The intro track “Nihil”, infusing haunting chants with dubstep flourishes, is but an appetizer for The Gazette's eighth collection of ditties. Darker and simultaneously energetic when put next to the unholy trinity, Dogma
is most likely an old-crap-different-day scenario in disguise. Be that as it may, Gazette's latest effort does make an attempt to rid of the unnecessary bullcrap which plagued its antecedents. For instance, the band decided that it was in their best interest to trim down a couple of the blips, bloops, and blatant crowd-pandering and aimed for something rawer in the process. A majority of the tracks off the new release have this tendency to rely on a loud-soft dynamic that, although not left-field for The Gazette, is executed better than before. “Deux” is a nice example of said dynamic, demonstrating soft, yet catchy chorus sections and relatively aggressive verses leading up to an explosive outro in a manner that isn't totally forced. Taking overall songwriting into consideration, this five-piece do occasionally break out of their comfort zone as well, albeit with mixed results. “Bizarre” is a mild industrial-flavored tune adept at paving the way for Reita's bass lines and incorporating keyboards that suit the piece well enough, making it one of Dogma
's standouts beyond a shadow of a doubt. It is with apathetic regret, though, that I'm incapable of saying the same for “Wasteland” and “Blemish." Firstly the latter track's lighter/softer mood does not work in the context of Dogma
whereas “Wasteland” itself is vapid, uneventful, and Ruki's spoken word/pseudo-rap part at the beginning is laughably inept; he's trying a bit too hard on this piece expanding his otherwise limited vocal range.

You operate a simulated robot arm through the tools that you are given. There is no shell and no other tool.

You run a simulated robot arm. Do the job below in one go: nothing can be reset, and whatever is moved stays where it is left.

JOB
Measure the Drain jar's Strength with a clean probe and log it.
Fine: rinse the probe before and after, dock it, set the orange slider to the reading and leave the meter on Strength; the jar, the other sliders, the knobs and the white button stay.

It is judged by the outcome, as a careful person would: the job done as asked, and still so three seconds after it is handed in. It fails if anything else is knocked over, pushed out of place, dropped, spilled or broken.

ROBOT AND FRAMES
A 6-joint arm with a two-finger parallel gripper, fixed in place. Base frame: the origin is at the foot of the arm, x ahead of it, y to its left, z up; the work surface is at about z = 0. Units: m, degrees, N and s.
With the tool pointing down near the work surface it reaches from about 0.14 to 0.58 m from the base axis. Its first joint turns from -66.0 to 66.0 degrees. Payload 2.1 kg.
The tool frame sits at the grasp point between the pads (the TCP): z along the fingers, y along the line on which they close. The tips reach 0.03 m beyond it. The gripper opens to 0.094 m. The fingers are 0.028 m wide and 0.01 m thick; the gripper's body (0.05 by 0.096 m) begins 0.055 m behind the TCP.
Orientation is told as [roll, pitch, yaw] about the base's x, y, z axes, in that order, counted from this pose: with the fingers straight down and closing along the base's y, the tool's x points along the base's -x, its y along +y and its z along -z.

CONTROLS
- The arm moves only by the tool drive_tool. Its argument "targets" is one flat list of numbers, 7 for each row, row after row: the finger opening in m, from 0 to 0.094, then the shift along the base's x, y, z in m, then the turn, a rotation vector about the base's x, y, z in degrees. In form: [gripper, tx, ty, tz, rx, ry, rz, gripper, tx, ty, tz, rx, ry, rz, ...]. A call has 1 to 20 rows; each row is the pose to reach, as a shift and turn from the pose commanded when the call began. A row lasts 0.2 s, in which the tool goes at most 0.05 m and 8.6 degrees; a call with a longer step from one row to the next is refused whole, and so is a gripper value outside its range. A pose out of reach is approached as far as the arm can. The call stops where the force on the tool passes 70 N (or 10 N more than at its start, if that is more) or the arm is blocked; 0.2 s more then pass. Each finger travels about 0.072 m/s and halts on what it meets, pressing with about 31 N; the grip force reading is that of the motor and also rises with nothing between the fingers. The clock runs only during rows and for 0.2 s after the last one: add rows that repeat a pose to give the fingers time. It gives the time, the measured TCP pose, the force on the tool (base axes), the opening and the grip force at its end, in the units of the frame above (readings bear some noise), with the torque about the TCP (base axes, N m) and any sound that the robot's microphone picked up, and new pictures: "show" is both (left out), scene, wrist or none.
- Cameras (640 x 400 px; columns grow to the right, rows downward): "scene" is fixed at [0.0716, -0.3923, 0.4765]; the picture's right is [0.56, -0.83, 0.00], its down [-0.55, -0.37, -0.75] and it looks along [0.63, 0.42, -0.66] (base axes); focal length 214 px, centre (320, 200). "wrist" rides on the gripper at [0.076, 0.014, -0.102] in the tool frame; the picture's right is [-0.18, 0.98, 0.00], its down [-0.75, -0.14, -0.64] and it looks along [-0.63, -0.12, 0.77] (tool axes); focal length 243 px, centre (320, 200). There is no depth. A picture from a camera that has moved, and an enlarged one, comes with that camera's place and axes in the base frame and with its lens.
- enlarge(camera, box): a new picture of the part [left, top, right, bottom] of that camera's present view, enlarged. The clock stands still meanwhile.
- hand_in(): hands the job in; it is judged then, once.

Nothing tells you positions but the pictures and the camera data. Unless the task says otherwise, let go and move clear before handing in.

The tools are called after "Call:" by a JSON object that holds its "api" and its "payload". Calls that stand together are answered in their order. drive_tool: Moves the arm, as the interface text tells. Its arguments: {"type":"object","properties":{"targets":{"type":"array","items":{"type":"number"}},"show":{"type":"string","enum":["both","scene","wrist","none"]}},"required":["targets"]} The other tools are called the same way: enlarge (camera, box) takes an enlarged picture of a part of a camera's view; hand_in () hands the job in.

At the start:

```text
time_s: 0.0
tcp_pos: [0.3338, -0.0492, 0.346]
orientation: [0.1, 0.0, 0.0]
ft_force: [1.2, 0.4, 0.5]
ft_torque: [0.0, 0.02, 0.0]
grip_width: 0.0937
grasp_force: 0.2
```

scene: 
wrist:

From a craftsmanship standpoint, the album is predominately dandy (albeit nothing revolutionary). Uruha and Aoi, Ruki's right-hand men, usually deploy punchy guitar riffs which can make or break the songs. This playing style is most effective on the emotionally-charged “Grudge”, in which the rhythm section also does a neat job at sounding the ax work that the listeners encounter. Still and all, “Rage” is totally unremarkable even by this band's own standards, as the chugging quickly grows tiresome to the point where Gazette are parodying their relatively thuggish numbers and the chorus bits are so underwhelming, Ruki can't save the song. The song's Engrish-laden lyricism ostensibly takes it down a few notches (“Such a dickhead”; “You should know you're lame”; “Too late our assholes can't be saved”
). On the subject of Ruki himself, he's consistently been Gazette's double-edged sword since the squad's inception. The young man is not an inherently bad singer, although he lacks character, ergo he's indistinguishable from basically all the other vocalists in this game. Thankfully enough, “Incubus” and Dogma
's lead single “Ominous” prove that his performance can be incredibly broad when necessary, with the erstwhile piece benefiting from soothing, vaguely feminine vocals and melodic guitar leads. Album closer “Ominous” is a 5-minute epic where Ruki's delivery accentuates why the ditty is such a cinematic, essential track – and complete with sinister atonal effects and juicy traces of piano potency, its status as a conclusion is extremely appropriate.
Japanese rock quintet The Gazette's up-to-the-minute concoction won't win any new fanatics tall, fat, or short, but Dogma
will reclaim the folks who have abandoned the combo. Clear evenness dominates the album while a fair amount of simplicity throughout the duration doesn't necessarily inflict damage. If nothing else, the Kanagawa natives have met a glimmer of light at the end of a tunnel they've been trapped in for what seemed like years.